Es una tarde noche de primavera en Buenos Aires. Nos aguarda la tanguería Querandi, vecina del barrio de San Telmo, vivero de ese arte, donde no das un paso sin toparte con un establecimiento que te lo ofrezca. Entramos en un local no pequeño ni muy grande, hecho de madera oscura y techos y espacios blancos, con columnas y espejos. Nos sirven primero una cena de carne argentina y vino de la tierra, que pedimos, desechando otras opciones. El menú se acomoda de tal modo al espectáculo que semeja formar parte de él.
   La cosa va de la historia del tango, y se manifiesta en vivo, con cuerpos enlazados y palabras desgarradas, que la música parece traer consigo.

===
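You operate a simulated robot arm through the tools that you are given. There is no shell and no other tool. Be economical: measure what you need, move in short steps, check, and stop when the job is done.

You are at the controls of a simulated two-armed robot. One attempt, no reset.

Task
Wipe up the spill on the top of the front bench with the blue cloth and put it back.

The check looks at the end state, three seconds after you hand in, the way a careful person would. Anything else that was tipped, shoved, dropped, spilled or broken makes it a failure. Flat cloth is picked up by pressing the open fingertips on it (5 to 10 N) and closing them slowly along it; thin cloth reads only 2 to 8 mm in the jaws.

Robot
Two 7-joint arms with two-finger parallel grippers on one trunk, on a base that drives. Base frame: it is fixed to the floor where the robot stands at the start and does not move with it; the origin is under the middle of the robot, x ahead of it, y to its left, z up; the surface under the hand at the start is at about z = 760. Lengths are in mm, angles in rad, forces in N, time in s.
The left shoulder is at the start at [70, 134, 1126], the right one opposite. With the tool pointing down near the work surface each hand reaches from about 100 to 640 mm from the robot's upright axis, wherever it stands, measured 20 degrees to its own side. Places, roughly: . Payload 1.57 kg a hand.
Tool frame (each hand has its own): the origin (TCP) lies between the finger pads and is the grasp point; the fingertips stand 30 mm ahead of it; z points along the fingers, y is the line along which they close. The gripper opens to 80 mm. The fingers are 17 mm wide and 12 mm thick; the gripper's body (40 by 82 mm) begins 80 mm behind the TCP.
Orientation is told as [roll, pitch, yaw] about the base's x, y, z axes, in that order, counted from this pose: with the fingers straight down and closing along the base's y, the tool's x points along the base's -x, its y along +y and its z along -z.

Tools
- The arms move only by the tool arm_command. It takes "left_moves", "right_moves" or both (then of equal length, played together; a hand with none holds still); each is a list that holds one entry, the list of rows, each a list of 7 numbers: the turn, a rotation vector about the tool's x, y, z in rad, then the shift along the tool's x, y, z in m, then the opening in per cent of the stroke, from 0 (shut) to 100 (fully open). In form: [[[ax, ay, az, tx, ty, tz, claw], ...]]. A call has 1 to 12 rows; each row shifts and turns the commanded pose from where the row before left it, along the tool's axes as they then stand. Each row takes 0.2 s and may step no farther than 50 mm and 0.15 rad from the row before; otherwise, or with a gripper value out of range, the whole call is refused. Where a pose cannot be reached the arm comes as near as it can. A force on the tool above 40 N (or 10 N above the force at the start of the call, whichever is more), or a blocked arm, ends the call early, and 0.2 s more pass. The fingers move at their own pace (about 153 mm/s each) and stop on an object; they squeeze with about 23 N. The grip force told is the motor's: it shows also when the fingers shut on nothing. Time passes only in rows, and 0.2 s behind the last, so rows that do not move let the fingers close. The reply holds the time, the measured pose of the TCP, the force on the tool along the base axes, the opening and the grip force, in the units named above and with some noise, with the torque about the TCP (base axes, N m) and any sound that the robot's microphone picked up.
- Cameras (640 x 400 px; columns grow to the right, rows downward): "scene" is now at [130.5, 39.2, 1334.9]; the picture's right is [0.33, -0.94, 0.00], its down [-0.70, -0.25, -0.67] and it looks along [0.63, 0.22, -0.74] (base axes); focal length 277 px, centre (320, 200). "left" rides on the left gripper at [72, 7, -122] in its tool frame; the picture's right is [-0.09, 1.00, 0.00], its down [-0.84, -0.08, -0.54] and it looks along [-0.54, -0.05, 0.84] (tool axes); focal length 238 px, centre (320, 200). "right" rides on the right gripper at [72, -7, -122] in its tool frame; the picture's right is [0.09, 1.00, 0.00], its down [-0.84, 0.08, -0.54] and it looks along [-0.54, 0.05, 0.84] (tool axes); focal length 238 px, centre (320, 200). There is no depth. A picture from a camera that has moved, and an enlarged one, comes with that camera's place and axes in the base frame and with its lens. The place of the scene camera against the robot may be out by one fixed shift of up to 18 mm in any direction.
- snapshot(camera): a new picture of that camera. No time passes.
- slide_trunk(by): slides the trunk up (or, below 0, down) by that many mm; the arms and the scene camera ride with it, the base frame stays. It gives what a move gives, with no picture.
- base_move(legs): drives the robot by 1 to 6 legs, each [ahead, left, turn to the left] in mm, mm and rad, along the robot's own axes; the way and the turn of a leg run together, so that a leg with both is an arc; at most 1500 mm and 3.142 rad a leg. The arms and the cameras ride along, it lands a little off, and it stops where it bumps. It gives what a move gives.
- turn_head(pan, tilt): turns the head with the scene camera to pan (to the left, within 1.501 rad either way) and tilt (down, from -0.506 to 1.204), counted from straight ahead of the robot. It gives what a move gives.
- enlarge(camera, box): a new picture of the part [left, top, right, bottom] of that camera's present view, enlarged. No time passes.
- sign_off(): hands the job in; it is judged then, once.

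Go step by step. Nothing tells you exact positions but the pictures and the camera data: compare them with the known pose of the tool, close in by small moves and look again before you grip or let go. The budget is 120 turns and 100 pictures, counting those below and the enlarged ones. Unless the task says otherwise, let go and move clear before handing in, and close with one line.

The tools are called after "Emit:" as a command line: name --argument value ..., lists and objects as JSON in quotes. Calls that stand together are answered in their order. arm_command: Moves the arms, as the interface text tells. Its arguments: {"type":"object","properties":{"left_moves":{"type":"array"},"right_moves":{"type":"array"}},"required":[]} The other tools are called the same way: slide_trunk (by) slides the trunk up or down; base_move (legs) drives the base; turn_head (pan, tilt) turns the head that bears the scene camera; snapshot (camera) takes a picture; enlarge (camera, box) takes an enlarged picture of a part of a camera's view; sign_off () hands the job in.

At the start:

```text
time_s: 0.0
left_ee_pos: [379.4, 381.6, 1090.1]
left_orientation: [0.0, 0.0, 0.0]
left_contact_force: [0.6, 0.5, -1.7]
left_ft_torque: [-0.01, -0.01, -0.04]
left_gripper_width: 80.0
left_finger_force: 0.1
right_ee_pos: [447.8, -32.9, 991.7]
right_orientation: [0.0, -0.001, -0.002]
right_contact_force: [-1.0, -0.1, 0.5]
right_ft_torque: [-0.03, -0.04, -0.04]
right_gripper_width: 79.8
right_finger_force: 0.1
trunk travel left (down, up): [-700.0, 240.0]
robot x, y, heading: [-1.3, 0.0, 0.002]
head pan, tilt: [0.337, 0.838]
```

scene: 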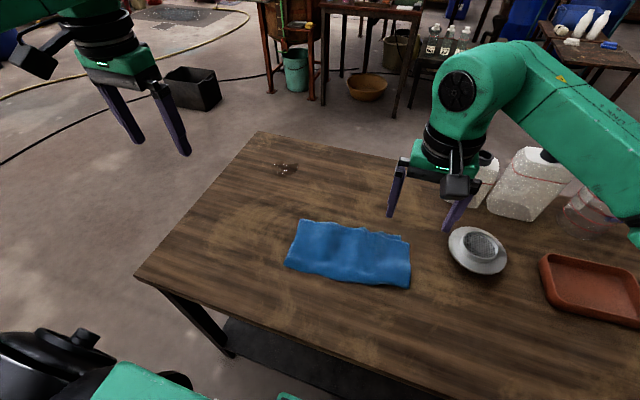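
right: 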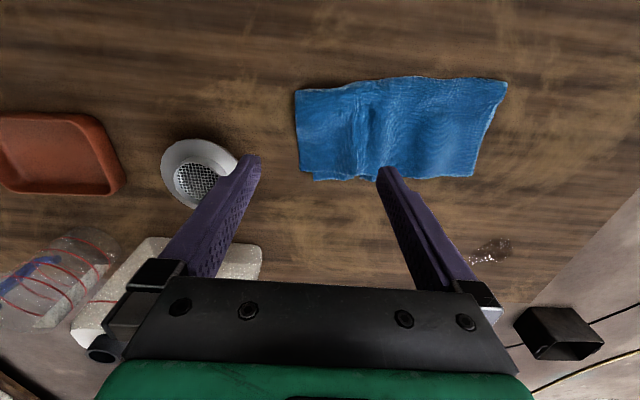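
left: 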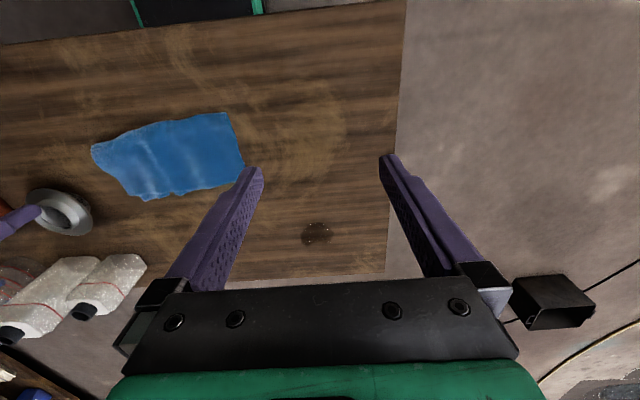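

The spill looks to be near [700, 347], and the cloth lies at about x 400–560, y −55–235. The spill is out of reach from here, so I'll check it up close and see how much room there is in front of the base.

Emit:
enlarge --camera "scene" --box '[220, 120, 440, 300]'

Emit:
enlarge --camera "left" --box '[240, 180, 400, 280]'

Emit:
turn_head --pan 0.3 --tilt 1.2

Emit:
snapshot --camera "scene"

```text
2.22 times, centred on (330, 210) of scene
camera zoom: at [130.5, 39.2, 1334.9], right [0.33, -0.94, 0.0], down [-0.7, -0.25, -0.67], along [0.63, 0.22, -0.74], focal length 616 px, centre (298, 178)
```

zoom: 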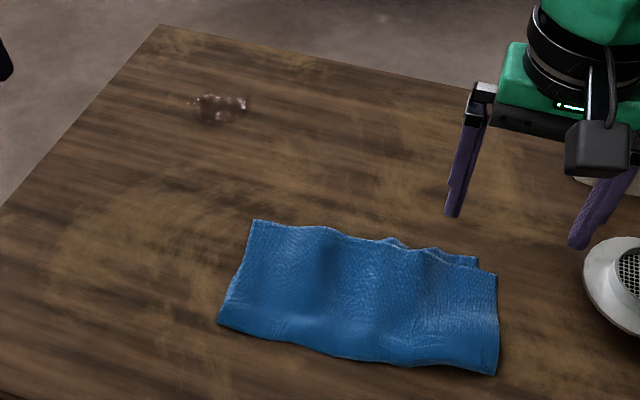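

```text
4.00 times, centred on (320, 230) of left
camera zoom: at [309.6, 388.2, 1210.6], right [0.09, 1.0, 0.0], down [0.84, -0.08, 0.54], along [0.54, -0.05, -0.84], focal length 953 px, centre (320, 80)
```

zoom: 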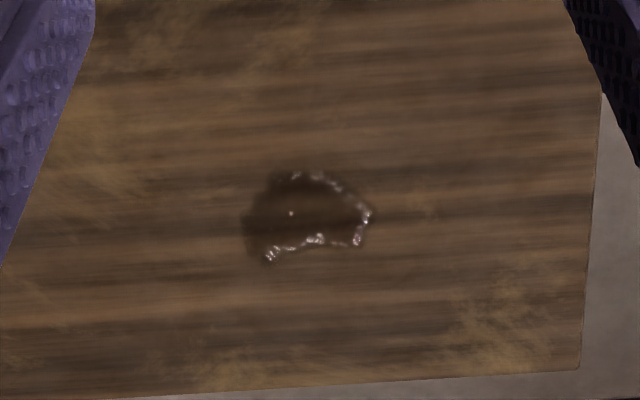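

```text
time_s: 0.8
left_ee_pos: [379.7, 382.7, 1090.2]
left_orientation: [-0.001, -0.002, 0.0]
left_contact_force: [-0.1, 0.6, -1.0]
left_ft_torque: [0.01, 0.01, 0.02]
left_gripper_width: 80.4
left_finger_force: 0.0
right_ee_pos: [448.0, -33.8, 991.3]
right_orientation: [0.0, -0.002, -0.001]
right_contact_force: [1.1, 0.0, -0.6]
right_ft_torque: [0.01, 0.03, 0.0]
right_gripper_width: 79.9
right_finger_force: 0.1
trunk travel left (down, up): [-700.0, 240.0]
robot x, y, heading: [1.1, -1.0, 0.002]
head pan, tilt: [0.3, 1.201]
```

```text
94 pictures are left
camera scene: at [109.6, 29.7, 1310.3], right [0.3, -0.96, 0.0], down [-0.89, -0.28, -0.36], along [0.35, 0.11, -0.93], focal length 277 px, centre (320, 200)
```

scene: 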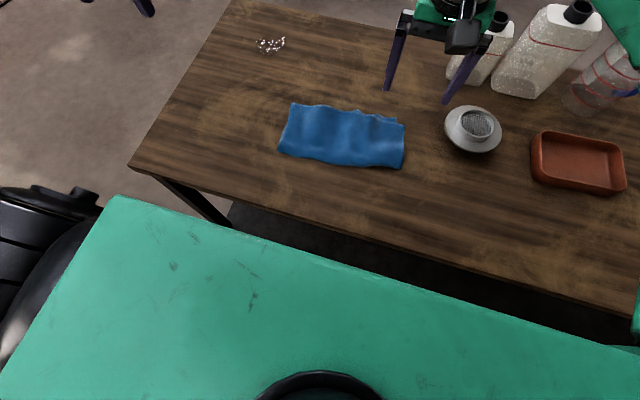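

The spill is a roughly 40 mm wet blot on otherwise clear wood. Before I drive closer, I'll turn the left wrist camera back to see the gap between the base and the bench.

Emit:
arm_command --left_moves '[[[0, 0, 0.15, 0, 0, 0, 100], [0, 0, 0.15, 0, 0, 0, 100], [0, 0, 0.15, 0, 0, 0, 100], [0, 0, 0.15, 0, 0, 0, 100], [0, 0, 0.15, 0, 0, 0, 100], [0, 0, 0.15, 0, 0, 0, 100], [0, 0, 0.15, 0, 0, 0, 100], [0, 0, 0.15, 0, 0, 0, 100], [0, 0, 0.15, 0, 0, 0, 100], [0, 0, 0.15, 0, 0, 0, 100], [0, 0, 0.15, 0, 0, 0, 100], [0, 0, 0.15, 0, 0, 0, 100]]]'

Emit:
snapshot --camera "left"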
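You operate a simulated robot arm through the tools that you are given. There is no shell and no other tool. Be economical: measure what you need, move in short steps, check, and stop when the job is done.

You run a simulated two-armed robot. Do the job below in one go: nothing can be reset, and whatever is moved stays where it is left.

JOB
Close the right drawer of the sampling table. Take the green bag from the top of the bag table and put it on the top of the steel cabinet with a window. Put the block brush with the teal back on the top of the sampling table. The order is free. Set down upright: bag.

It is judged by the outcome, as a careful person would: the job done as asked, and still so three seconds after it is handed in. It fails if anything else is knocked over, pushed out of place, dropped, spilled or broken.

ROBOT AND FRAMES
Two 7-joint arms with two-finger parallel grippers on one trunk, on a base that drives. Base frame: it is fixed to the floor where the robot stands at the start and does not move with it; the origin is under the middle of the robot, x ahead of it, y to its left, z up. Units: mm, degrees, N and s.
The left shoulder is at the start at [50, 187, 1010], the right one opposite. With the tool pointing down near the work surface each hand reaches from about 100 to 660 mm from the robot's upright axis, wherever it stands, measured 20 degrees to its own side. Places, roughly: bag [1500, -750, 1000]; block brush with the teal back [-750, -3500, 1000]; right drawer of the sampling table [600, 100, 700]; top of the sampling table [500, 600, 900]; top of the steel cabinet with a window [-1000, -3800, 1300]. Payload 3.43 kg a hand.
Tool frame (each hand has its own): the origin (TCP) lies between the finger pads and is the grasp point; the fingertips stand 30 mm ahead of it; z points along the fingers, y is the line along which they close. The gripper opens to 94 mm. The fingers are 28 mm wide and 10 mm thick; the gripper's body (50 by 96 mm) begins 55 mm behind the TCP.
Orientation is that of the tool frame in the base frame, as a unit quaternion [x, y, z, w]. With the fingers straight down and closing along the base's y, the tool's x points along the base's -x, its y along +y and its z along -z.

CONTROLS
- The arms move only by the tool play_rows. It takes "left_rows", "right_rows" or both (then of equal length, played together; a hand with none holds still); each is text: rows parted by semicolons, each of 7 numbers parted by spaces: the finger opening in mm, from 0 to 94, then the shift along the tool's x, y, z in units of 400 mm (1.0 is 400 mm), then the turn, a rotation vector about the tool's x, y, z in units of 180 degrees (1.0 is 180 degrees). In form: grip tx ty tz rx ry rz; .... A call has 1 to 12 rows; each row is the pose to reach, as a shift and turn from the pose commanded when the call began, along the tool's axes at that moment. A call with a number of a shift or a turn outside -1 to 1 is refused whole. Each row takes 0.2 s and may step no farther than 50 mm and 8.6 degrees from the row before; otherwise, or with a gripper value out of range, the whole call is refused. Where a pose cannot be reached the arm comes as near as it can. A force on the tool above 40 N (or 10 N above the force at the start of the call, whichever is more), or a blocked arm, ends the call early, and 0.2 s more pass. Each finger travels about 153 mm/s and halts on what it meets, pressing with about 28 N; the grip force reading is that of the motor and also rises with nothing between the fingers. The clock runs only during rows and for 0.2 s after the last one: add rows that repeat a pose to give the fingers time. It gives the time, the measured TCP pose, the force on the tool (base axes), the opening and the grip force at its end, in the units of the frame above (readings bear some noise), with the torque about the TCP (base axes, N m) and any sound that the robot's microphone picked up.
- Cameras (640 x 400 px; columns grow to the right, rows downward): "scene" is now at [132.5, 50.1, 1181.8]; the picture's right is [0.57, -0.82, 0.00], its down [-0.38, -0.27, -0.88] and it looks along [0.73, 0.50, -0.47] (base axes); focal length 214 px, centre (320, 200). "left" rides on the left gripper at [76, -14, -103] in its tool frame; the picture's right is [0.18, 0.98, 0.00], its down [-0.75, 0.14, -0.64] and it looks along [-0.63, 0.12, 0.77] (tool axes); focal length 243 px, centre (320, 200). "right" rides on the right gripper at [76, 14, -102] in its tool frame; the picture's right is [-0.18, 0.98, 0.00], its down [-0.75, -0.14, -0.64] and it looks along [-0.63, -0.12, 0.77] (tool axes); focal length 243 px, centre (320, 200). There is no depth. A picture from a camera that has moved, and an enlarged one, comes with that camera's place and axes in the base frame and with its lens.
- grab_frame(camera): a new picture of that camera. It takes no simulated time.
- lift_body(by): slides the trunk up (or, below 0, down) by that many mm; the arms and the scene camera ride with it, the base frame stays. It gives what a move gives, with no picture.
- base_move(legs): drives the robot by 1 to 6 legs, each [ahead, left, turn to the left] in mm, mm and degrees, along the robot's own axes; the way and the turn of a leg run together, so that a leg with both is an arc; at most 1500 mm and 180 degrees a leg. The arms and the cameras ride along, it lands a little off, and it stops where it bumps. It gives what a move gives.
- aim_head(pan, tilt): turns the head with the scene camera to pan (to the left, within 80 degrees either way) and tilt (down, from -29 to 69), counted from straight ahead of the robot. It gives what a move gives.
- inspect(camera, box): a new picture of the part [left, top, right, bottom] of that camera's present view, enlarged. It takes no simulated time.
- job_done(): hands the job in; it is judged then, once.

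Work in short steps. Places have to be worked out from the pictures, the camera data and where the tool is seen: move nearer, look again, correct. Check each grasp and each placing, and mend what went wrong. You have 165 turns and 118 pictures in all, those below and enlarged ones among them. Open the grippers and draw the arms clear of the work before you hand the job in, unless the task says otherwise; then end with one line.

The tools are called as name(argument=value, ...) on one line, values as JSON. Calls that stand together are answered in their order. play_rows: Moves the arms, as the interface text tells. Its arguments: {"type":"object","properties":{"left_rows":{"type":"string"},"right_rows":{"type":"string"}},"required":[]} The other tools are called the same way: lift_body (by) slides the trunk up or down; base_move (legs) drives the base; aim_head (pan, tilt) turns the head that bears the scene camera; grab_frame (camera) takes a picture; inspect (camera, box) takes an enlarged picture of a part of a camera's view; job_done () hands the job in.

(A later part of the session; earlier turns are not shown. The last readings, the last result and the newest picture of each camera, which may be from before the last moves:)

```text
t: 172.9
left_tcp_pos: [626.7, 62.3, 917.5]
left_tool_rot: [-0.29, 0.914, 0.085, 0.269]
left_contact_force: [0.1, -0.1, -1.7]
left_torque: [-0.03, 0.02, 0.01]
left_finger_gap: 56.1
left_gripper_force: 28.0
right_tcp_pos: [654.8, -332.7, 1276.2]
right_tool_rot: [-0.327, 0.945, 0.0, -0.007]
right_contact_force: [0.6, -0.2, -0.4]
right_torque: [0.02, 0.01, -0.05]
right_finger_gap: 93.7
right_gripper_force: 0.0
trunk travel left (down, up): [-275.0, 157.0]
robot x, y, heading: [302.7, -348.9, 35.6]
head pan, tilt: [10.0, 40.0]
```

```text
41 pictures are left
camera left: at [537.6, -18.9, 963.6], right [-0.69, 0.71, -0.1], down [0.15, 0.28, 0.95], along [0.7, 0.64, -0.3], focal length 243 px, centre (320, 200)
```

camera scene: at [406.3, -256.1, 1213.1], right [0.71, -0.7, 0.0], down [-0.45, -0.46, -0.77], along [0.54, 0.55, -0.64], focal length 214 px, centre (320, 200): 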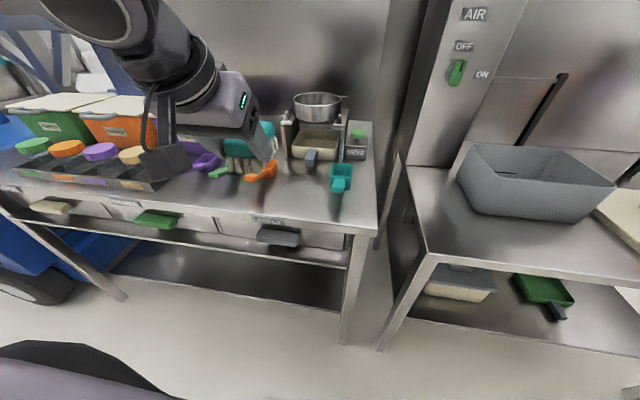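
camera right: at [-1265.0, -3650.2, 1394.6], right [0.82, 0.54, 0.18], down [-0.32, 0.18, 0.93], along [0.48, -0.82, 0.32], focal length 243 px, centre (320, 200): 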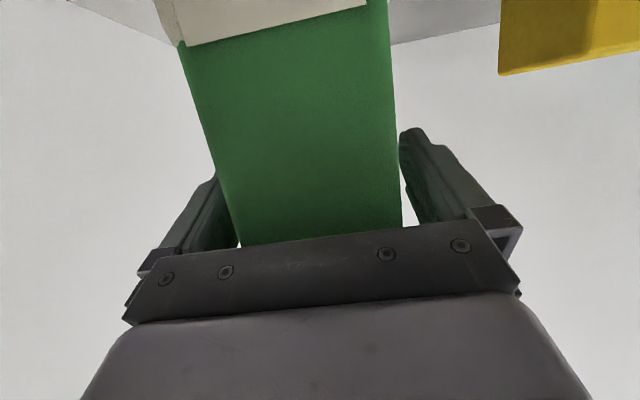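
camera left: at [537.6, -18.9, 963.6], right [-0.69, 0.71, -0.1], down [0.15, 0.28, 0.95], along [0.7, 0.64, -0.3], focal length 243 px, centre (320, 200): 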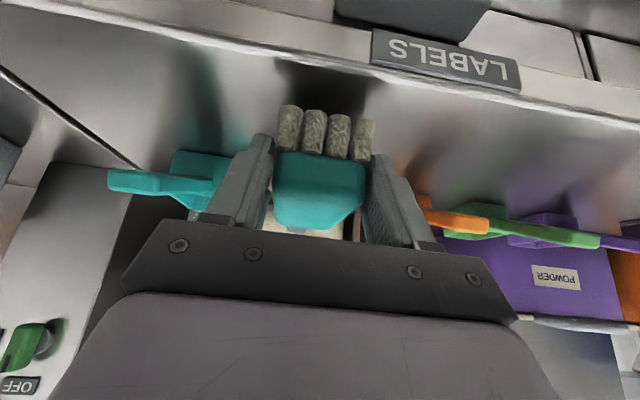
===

   En el tablado, desde una esquina, conversan entre sí, pero también  monologan, según los casos, piano, contrabajo, acordeón y violín. A veces actúan estos instrumentos de consuno, como orquestina, pero también saben hablar solos. Ya llenen el vacío que dejan los bailarines cuando se cambian, ya hagan posible el diseño de sus pasos tras su retorno, la interpretación siempre conmueve. A menudo se funden con voces de arrabal que cantan en lunfardo y suenan tristes o exasperadas,  habitualmente en clave de amor o desamor. Pero no se completaría el cuadro sin la comparecencia de varias parejas que danzan sobre el escenario, y bajan a veces a ras de suelo. Incluso, en un momento dado, su virtuosismo se afina encima del estrecho sitio que les concede una barra de bar.
   Viendo cómo evolucionan, no podría decir si fue primero la canción o el baile, aunque sí sé que ahora son indisociables.
   El tango se asoma al vértigo erótico, sensual y contenido, siempre apostando más que llegando: hace gala de una desenvoltura que linda con el descaro, más popular que refinado. Aunque nunca se pase de la raya, sí la roza. Piel con piel, se sincronizan los movimientos, hombre y mujer son como un ser bifronte y disímil, que en su asimetría siempre va a la par. Es la suya una coreografía arrebatada, de posturas atrevidas e instantáneas, que dibujan en el aire un flirteo, una pasión, un desengaño. No se besan los labios, aunque en ocasiones pudieran, dicen las miradas, se deslizan las piernas jugando a mimar poses impensables. Y uno descubre, más allá del tópico, algo parecido a una esencia. Como en Andalucía sucede con el flamenco, cuando es verdadero.
   Dan ganas de escribir poesía.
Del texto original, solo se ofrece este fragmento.